This should be so painfully obvious as to not need saying. But judging from yesterday’s story about Mitch Daniels and Howard Zinn, and much of the commentary it generated, it still needs to be said.
You don’t have to be an armadillo to study armadillos. You don’t have to be an ancient Greek to study ancient Greece. And you don’t have to be a Marxist to study a Marxist.
As governor of Indiana, apparently, Mitch Daniels sent a series of emails declaring that nobody should teach the writings of Howard Zinn at any public university in Indiana on his watch. After all, Daniels seemed to assume, Zinn was a lefty and a skeptic. Teaching him would be corrosive of the morals of the youth. And the only people who would ever teach a subversive must obviously be subversives themselves.

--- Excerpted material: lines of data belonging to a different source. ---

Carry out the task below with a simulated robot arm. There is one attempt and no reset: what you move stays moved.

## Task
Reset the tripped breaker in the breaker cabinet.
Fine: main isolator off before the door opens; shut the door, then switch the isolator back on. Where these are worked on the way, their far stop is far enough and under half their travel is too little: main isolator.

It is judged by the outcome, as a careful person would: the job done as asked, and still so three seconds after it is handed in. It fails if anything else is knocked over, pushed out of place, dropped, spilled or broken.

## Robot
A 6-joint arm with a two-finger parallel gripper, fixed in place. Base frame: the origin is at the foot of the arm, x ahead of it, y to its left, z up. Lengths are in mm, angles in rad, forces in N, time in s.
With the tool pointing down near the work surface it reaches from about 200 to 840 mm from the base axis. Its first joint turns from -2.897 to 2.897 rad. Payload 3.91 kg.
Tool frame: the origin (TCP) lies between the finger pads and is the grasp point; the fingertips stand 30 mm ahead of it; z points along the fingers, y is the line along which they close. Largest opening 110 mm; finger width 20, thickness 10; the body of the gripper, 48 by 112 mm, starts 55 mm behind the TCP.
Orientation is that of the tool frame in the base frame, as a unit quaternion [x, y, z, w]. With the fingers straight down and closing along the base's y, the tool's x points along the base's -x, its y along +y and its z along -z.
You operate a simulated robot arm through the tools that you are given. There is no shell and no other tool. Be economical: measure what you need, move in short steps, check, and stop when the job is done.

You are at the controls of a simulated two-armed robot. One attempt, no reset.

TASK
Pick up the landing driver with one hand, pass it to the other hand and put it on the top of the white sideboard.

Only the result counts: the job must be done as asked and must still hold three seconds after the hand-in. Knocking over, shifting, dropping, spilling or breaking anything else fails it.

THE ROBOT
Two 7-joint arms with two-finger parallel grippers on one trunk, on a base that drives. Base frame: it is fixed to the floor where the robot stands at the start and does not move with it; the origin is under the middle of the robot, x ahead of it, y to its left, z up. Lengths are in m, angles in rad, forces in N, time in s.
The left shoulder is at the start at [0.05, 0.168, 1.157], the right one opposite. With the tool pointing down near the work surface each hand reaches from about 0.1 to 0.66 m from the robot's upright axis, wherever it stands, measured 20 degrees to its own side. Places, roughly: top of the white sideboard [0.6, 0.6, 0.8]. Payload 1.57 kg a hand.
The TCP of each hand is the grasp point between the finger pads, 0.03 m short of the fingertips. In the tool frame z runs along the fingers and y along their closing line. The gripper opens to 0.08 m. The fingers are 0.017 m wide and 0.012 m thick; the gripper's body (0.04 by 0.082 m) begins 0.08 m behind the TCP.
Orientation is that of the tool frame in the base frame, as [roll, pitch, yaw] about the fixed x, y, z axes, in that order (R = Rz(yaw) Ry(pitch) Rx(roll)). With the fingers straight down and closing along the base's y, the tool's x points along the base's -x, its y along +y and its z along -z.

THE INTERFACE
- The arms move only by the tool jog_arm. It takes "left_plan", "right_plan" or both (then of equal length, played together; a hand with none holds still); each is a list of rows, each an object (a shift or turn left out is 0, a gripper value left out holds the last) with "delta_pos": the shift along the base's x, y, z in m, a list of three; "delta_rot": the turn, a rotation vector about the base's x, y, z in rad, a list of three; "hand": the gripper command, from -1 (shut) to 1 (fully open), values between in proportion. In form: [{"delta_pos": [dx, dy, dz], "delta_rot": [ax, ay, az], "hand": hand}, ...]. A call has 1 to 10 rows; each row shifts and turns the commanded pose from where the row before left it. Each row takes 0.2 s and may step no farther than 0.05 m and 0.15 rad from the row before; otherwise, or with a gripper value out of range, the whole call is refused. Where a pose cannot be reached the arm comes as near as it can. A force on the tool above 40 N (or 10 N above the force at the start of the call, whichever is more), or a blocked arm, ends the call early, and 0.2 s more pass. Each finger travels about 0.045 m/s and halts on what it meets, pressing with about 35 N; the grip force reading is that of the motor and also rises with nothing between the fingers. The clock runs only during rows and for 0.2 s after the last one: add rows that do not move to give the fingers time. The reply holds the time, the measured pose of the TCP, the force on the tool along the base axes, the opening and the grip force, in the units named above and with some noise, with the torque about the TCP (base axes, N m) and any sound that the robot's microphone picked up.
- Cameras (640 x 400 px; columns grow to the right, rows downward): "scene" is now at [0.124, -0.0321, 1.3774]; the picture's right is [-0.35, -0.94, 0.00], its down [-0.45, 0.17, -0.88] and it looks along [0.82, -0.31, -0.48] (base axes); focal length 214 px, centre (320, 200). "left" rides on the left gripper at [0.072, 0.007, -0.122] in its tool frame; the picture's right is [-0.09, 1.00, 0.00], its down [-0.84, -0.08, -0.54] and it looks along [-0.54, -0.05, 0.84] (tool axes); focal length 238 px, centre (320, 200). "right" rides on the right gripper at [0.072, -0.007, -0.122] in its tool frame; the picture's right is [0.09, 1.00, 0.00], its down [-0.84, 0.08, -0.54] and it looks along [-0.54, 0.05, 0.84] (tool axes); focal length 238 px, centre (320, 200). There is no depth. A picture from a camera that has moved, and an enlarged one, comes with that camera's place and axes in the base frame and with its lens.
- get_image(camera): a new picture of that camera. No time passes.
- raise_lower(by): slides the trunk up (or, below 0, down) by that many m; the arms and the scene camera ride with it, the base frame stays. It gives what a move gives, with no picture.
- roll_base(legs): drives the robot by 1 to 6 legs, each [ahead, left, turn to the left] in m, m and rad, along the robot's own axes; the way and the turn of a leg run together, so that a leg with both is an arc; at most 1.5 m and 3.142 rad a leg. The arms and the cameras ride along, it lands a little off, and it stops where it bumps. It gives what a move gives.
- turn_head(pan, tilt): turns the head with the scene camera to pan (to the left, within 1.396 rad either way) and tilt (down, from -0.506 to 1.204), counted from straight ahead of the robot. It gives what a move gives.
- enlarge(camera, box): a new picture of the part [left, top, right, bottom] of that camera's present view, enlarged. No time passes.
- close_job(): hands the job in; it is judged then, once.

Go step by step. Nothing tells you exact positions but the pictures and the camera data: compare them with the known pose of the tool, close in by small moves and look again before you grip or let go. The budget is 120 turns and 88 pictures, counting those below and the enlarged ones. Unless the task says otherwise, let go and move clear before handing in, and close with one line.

Predictably, though dishearteningly, many of the comments either sided with Daniels or extolled the virtues of Zinn.
At one level, it’s an easy case of a politician failing utterly to understand academic freedom. But it’s more than that.
Whether the book in question is by Howard Zinn or George Will isn’t the point. Studying a text does not imply agreeing with it, whatever “agreeing” means. In fact, learning to keep a critical distance on a text is one of the most important skills that higher education can impart. (I’m using “critical” here in the academic sense, meaning “evaluative,” rather than in the popular sense, meaning “bashing.” Any idiot can bash. But a serious evaluation requires actual thought.) Reading texts that take different points of view can force a student to get beyond simply repeating what they’ve read, or falling back on whatever cliches are handy.
In my radio days, one of my favorite tricks was to play back-to-back versions of the same song by different artists. (That’s easy with jazz, since there’s a widely accepted set of standards.) Hearing Billie Holiday’s version of “God Bless the Child,” and then hearing Keith Jarrett’s version, you couldn’t help but notice what each musician brought to it, and how much the song had to offer. When you knew how the song was “supposed” to go, and then it took a left turn, you noticed the turn. It allowed for a fuller appreciation of the possibilities of the song.
In teaching history or politics, the same idea holds. How many ways are there to interpret the industrial revolution? If you say “one,” you’re badly wrong, no matter which one you pick. Walking students through some of the alternatives, and getting them to grapple with the strengths of each, builds their analytical skills. It’s hard, but it’s worth doing. And it presumes the freedom to teach material that does not necessarily reflect the professor’s own view.
With ideologically loaded material, sometimes a certain distance could go a long way. I struggled with teaching the civil rights movement the first couple of times, because students were so eager to reduce it to “MLK good, racists bad.” That wasn’t wrong, but it was facile. It didn’t require any actual thought, and it lent itself to a smug and unhelpful attitude that located racial conflict safely in the distant past. The discussions got far better when I reframed the question. “Why did the civil rights movement happen when it did, as opposed to twenty years earlier or twenty years later?” At that point, students couldn’t just fall back on cliches. They had to come up with, and evaluate, alternative answers. They had to think.
Equating an object of study with a political position is absurd. Assuming that a professor agrees uncritically with everything in every text she assigns is absurd. I’d be concerned if she did. Lefties can study conservatives and vice versa. The best paper I wrote as an undergraduate was on the George Wallace presidential campaign of 1968. I was no fan of Wallace, and that hasn’t changed, but taking a sustained, close look at what his appeal was for a certain segment of the population forced me to think a little harder about my own views. I wouldn’t be shocked to hear that some conservative undergraduate is doing a paper on Ralph Nader now, and asking himself some uncomfortable questions. At least, I hope so.
The relative merits of Howard Zinn aren’t the point. Yes, it’s about academic freedom. But it’s also about recognizing the difference between teaching a book and espousing a doctrine. It’s about respecting students as thinkers, and faculty as craftspeople. Education isn’t just about transmitting content; it’s about developing the critical skills that enable people to confront ideas with which they disagree and come away smarter. Otherwise we’re robots. Or armadillos.